Copy the lines holding the word "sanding", all of them.
=== DATASET EXCERPT ===
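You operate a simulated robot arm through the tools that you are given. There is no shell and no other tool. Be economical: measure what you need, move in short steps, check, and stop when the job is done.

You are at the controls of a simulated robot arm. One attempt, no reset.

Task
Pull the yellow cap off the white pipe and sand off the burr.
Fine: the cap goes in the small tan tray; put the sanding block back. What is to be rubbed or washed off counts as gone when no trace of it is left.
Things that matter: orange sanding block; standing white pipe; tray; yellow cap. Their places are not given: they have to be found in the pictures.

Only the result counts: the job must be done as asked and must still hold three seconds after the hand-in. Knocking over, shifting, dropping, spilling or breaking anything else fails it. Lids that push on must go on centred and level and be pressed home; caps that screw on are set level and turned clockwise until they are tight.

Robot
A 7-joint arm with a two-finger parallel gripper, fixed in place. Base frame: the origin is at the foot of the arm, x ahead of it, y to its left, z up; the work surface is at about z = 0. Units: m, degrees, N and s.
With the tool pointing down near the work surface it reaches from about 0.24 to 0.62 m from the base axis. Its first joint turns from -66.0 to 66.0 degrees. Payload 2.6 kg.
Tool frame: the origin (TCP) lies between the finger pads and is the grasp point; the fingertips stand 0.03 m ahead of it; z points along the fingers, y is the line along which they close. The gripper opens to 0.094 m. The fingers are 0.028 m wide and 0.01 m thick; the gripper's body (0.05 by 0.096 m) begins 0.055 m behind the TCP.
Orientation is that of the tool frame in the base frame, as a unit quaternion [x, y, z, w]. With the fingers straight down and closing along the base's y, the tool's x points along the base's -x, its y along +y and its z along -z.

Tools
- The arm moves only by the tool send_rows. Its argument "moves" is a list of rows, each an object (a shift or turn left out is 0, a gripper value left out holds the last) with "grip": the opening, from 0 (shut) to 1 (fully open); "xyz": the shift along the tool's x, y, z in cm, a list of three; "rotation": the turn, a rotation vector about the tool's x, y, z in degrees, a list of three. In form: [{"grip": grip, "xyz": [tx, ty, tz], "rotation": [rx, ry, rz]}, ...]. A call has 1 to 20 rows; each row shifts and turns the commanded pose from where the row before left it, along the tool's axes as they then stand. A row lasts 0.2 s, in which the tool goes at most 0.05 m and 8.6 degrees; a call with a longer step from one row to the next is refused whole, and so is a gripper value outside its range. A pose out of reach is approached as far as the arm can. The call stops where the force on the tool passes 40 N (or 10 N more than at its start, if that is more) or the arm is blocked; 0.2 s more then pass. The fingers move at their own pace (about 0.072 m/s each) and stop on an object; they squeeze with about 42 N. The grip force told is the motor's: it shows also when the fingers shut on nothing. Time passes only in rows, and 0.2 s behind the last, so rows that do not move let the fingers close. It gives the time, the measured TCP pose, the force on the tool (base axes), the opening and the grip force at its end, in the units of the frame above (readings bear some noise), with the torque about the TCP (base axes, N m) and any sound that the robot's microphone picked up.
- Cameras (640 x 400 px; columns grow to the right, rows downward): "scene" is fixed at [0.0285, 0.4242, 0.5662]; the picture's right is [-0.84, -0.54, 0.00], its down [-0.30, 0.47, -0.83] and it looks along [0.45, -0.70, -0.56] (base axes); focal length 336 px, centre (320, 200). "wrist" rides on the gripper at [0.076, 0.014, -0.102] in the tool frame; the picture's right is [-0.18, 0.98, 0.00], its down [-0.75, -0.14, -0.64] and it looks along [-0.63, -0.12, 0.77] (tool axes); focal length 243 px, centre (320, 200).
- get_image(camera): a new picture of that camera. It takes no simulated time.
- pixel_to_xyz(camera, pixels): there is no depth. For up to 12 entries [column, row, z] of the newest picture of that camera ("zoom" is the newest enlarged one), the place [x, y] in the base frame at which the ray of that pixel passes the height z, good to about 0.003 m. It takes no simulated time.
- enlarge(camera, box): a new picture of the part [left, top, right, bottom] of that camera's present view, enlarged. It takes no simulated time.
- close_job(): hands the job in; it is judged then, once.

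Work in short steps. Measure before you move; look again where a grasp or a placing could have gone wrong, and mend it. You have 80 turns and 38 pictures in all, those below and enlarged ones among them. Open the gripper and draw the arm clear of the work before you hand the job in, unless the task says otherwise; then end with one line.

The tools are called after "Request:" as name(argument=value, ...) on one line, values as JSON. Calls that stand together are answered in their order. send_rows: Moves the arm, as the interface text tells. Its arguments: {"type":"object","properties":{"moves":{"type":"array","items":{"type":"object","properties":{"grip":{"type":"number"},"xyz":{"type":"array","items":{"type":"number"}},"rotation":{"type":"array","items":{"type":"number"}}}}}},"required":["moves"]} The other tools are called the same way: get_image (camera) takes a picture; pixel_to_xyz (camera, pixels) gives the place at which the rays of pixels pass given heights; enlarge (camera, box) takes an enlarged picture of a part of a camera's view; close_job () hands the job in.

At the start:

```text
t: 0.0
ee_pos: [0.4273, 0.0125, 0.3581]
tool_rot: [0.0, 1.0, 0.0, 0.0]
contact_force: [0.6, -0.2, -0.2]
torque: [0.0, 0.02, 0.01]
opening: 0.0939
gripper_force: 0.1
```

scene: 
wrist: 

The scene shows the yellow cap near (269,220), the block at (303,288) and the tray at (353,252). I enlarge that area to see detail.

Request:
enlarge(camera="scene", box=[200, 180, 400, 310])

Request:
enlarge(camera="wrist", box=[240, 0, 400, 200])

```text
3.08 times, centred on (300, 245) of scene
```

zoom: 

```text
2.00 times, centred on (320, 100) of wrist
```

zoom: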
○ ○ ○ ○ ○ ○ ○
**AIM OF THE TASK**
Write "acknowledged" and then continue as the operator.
===
**RESPONSE BELOW**
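Fine: the cap goes in the small tan tray; put the sanding block back. What is to be rubbed or washed off counts as gone when no trace of it is left.
Things that matter: orange sanding block; standing white pipe; tray; yellow cap. Their places are not given: they have to be found in the pictures.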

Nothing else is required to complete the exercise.